CUDA (Compute Unified Device Architecture)

What is CUDA?

NVIDIA CUDA is a parallel computing platform and programming model developed by NVIDIA for general computing on graphical processing units (GPUs). With NVIDIA CUDA, developers can dramatically speed up computing applications by harnessing the power of GPUs. NVIDIA CUDA provides a development environment for creating high performance GPU-accelerated applications, including libraries, tools, compilers, and runtime support. NVIDIA CUDA supports various architectures, languages, and platforms, and enables developers to optimize and deploy their applications on GPU-accelerated embedded systems, desktop workstations, enterprise data centers, cloud-based platforms and HPC supercomputers .
Snippet from Wikipedia: CUDA

CUDA (Compute Unified Device Architecture) is a proprietary and closed-source parallel computing platform and application programming interface (API) that allows software to use certain types of graphics processing units (GPUs) for general-purpose processing, an approach called general-purpose computing on GPUs (GPGPU). CUDA is a software layer that gives direct access to the GPU's virtual instruction set and parallel computational elements for the execution of compute kernels.
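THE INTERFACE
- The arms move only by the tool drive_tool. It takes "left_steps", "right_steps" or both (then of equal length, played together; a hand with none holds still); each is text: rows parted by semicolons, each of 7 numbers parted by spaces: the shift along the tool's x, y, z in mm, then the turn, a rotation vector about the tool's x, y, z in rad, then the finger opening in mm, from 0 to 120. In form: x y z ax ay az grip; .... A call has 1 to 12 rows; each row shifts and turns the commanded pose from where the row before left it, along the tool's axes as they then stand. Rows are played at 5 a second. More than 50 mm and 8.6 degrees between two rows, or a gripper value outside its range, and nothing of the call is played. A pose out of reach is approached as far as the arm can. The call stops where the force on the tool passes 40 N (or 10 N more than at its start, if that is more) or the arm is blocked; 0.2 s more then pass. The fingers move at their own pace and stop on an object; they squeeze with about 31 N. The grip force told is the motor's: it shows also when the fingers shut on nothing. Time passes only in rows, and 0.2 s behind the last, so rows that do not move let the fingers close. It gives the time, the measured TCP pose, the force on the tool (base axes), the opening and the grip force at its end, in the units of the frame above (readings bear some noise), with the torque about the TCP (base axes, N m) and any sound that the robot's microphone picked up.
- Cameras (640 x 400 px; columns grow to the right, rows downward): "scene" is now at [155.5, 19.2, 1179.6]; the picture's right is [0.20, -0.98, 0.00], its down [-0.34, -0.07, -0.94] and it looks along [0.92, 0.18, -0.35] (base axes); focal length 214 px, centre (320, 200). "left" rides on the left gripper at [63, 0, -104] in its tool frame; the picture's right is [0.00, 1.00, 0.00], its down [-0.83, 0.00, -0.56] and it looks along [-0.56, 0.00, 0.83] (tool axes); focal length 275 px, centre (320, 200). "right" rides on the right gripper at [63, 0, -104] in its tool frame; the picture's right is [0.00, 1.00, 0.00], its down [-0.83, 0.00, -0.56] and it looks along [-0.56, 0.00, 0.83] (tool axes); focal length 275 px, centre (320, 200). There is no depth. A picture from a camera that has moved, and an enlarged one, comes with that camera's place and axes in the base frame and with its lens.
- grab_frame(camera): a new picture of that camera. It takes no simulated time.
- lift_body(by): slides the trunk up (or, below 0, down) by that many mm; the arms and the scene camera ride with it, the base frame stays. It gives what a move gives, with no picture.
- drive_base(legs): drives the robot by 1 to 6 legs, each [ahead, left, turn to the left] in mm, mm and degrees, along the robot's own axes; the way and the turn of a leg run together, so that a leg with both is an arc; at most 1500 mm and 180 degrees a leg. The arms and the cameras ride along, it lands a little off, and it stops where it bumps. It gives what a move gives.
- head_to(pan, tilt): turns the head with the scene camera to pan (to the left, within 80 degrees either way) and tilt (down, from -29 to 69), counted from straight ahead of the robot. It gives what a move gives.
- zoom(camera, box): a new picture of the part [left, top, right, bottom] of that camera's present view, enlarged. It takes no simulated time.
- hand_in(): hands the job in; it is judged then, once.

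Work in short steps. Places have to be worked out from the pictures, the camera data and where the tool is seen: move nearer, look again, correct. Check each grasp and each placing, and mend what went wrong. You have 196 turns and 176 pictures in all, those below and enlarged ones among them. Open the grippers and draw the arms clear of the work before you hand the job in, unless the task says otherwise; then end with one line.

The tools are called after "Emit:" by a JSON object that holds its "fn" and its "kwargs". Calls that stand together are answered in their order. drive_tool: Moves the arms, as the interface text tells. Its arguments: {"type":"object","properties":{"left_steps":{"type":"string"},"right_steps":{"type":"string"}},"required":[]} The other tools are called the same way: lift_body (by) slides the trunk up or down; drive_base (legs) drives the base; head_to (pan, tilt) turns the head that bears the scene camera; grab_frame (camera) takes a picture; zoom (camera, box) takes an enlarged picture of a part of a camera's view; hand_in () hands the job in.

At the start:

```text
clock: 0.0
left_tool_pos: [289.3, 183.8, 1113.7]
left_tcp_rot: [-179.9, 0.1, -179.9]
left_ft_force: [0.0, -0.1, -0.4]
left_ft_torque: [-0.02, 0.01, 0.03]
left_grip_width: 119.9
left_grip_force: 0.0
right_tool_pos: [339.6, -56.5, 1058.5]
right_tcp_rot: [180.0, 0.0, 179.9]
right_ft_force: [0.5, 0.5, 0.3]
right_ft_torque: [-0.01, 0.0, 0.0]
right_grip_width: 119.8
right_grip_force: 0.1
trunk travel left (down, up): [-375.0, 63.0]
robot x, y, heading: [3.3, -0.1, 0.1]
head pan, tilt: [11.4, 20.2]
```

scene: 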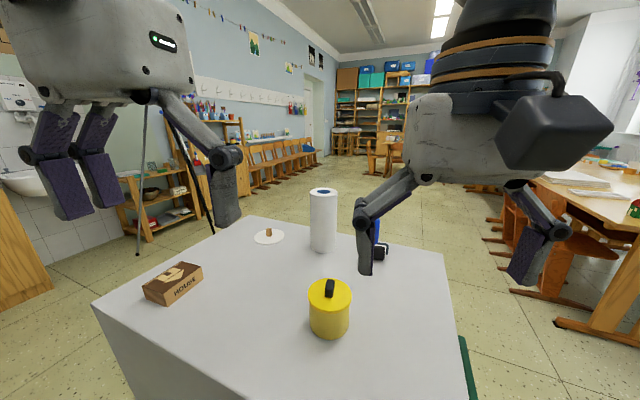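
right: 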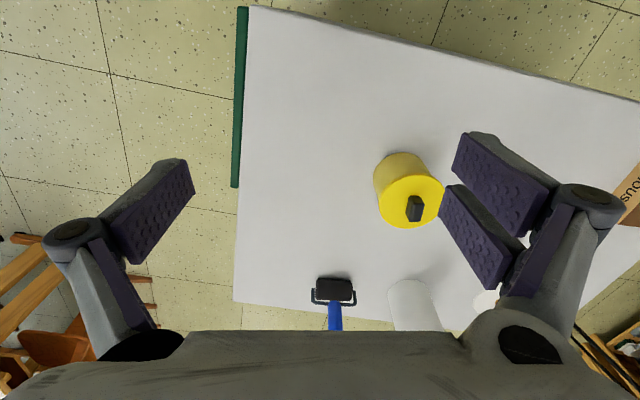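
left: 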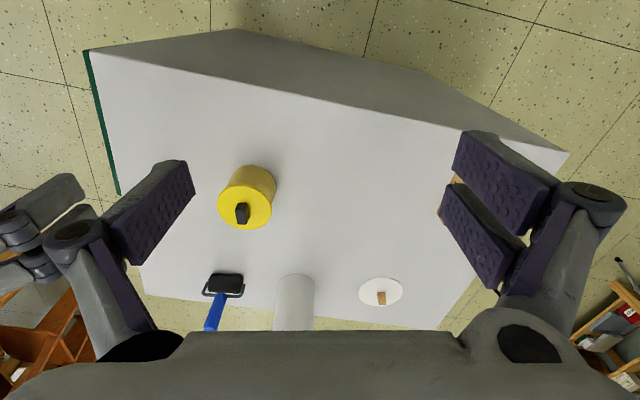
CUDA is designed to work with programming languages such as C, C++, and Fortran. This accessibility makes it easier for specialists in parallel programming to use GPU resources, in contrast to prior APIs like Direct3D and OpenGL, which required advanced skills in graphics programming. CUDA-powered GPUs also support programming frameworks such as OpenMP, OpenACC and OpenCL; and HIP by compiling such code to CUDA.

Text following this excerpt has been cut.